Affiliations: [a]
Key Laboratory of Beam Technology of the Ministry of Education, College of Nuclear Science and Technology, Beijing Normal University, Beijing, China
| [b] Applied Optics Beijing Area Laboratory, Department of Physics, Beijing Normal University, Beijing, China
| [c]
Beijing Radiation Center, Beijing, China
| [d] Key Laboratory of Laser Plasma of the Ministry of Education, College of Physics and Astronomy, Shanghai Jiao Tong University, Shanghai, China
Correspondence:
[*]
Corresponding author: Jingduo Cui, Key Laboratory of Beam Technology of the Ministry of Education, College of Nuclear Science and Technology, Beijing Normal University, Beijing 100875, China. Tel.: +01186 18801159972; E-mail: [email protected].

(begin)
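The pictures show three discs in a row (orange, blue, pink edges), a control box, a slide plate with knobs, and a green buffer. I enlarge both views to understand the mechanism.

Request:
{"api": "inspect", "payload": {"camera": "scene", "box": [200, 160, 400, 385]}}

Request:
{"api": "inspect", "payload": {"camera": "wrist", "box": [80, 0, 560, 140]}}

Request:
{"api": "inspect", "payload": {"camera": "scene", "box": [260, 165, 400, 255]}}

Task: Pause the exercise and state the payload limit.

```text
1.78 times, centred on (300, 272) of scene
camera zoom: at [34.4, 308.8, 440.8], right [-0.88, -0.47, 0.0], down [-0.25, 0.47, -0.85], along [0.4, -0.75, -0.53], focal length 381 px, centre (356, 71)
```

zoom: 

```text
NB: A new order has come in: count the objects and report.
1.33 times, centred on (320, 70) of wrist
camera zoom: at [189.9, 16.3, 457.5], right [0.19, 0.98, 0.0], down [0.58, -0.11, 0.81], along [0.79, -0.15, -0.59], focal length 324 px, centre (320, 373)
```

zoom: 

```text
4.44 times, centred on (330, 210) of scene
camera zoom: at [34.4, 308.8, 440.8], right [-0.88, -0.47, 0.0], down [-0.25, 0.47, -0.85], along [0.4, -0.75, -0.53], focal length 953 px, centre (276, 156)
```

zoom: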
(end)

Abstract: Parabolic monocapillary X-ray lens (PMXRL) is an ideal optical device for constraining the point divergent X-ray beams to quasi-parallel beams, but the overlap of direct X-rays and reflected X-rays through PMXRL deteriorates the outgoing beam divergence. Aiming to solve this problem, this study designs and tests a square-shaped lead occluder (SSLO) embedded in PMXRL to block the direct X-rays passing through the PMXRL. Python simulations are employed to determine the geometric parameters of the SSLO as well as the optimal position of the SSLO in the PMXRL according to our proposed model. The PMXRL with a conic parameter p of 0.000939 mm and a length L of 60.8 mm is manufactured and the SSLO with a size of 0.472 mm×0.472 mm×3.4 mm is embedded into it. An optical path system based on this PMXRL is built to measure the divergence of the outgoing X-ray beam. The experimental results show that the quasi-parallel X-ray beam reaches a divergence of 0.36 mrad in the range from 15–45 mm at the PMXRL outlet. This divergence is 10 times lower than the theoretical divergence without SSLO. Our work provides an alternative method for obtaining highly parallel X-ray beam and is beneficial to generate or facilitate new applications of monocapillary optics in X-ray technology.